July 4, 2017
At the recent Mobile World Congress in Shanghai, network signalling security vendor Evolved Intelligence warned that operators racing to deploy 5G services in time for the Winter Olympic Games in 2018 were in danger of forgetting the security lessons of the past.
Co-founder and commercial director Peter Blackie said that not enough progress had yet been made on securing 5G network signalling. “It is only in the last couple of years that we have begun to protect the open door in the SS7 signalling protocol used in second and third generation networks,” he said. “Hackers and fraudsters have found that door and have now begun exploiting the weakness.
“It is therefore vital that as well as continuing to close that door, we also ensure that signalling security in 4G and 5G networks gets the attention it requires now and that we do not repeat the mistakes of the past.”
Referring to the race to launch in time for the Winter Olympics, Blackie warned: “I understand the commercial targeting of big events for new technology, but it will put the operators in a vulnerable position if they launch 5G networks without the right level of security.”

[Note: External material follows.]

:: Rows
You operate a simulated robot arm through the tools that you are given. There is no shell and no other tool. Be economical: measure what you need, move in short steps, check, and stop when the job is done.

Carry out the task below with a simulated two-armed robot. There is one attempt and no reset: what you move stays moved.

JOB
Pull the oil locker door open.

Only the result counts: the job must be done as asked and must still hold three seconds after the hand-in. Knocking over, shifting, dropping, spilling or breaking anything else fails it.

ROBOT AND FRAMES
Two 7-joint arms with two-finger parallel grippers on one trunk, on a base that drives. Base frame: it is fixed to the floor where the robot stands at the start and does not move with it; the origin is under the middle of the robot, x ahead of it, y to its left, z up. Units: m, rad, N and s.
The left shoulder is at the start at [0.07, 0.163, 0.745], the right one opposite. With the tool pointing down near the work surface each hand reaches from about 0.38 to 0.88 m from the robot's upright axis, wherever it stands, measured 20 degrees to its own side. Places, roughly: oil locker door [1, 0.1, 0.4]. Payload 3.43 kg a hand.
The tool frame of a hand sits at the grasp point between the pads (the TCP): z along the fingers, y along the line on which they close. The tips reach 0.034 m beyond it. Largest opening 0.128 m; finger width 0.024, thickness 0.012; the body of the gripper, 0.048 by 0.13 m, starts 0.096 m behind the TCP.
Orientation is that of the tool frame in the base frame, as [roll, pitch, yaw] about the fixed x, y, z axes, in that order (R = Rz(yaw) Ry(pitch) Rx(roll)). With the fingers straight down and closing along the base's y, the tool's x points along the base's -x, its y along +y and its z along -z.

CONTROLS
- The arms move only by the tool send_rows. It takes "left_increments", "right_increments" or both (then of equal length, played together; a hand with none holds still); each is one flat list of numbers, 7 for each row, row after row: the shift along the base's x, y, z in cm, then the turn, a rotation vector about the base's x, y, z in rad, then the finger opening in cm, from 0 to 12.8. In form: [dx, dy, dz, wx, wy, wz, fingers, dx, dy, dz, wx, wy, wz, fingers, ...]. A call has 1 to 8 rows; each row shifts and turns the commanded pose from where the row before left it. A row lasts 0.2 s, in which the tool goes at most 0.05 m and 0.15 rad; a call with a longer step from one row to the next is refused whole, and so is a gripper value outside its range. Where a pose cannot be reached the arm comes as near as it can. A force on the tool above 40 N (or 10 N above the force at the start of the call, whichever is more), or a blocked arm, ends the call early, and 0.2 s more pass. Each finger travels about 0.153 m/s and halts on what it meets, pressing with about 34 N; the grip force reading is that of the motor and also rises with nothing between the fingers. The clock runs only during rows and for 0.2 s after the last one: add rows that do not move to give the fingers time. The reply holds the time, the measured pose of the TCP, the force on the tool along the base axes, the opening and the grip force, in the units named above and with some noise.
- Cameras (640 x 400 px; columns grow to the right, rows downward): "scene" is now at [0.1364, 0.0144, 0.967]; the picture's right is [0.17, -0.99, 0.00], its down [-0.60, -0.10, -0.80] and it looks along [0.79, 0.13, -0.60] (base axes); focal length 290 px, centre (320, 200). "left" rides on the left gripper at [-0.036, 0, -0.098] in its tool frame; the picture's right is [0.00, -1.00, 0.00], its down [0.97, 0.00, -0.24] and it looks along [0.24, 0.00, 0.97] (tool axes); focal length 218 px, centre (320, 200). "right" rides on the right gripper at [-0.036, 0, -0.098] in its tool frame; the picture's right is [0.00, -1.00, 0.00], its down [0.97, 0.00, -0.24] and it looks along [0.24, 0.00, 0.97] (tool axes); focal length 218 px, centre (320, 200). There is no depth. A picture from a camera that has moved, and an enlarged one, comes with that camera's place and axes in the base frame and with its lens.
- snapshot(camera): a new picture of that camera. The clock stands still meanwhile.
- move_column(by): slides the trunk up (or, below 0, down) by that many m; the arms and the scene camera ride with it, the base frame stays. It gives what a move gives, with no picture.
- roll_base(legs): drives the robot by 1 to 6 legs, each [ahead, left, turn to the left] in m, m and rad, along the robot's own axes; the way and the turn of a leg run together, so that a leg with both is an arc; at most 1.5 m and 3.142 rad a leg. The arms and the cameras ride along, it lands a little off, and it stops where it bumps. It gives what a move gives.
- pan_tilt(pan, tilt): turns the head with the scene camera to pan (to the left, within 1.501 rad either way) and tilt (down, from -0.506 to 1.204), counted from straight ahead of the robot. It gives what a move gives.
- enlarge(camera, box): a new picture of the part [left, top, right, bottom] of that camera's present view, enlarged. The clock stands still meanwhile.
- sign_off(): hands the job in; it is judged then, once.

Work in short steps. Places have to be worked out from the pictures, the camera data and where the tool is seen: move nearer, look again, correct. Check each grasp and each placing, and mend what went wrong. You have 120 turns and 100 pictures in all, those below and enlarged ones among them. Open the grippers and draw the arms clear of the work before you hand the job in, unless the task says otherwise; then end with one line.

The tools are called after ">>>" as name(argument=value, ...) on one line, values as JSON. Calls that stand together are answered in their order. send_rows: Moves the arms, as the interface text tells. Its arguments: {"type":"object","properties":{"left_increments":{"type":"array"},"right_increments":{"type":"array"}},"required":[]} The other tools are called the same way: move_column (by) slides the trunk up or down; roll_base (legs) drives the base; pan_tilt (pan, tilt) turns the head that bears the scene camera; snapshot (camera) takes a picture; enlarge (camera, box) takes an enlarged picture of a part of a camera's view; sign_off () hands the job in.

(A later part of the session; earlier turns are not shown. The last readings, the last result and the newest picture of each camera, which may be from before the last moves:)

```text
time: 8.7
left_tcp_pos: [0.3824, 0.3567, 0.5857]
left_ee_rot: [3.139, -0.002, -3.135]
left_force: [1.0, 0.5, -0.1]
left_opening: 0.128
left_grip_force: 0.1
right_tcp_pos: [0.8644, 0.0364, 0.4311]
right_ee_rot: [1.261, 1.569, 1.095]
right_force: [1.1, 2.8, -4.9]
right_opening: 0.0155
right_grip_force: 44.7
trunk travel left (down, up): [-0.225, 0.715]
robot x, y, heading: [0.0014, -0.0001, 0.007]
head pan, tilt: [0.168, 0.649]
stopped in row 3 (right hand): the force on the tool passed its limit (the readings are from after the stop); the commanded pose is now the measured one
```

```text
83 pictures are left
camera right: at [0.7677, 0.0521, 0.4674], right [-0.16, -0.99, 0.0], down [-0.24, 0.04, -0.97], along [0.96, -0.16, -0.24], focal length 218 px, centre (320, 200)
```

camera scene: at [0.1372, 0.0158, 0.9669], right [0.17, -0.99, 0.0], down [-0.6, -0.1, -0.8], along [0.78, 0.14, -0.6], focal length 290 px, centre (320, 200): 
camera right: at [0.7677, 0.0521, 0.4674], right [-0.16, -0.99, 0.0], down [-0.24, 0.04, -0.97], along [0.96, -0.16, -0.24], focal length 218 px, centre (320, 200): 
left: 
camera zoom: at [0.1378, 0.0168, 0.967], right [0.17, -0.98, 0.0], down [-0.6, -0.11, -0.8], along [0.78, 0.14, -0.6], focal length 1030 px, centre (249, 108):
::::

Earlier this year, hackers exploited the weakness in SS7 signalling to defraud banking customers in Germany, diverting text messages that had been sent to authorise consumer transactions to their own mobiles rather than to the registered user. Evolved Intelligence is supplying a Signalling Firewall offering to operators that the company said would have detected and blocked the fraudulent divert.
Although SS7 signalling, typically used to communicate between networks, is not used in 4G and 5G systems, the replacement Diameter signalling has some of the same inter-network security issues.
“The security issues will not fade away with the closure of the legacy networks,” said Blackie. “The Diameter signalling used in 4G and 5G networks will need improved security to keep the fraudsters at bay – especially as the technology underpinning Diameter will be more familiar to IT and computer hackers than the telecoms technology used in SS7 signalling.”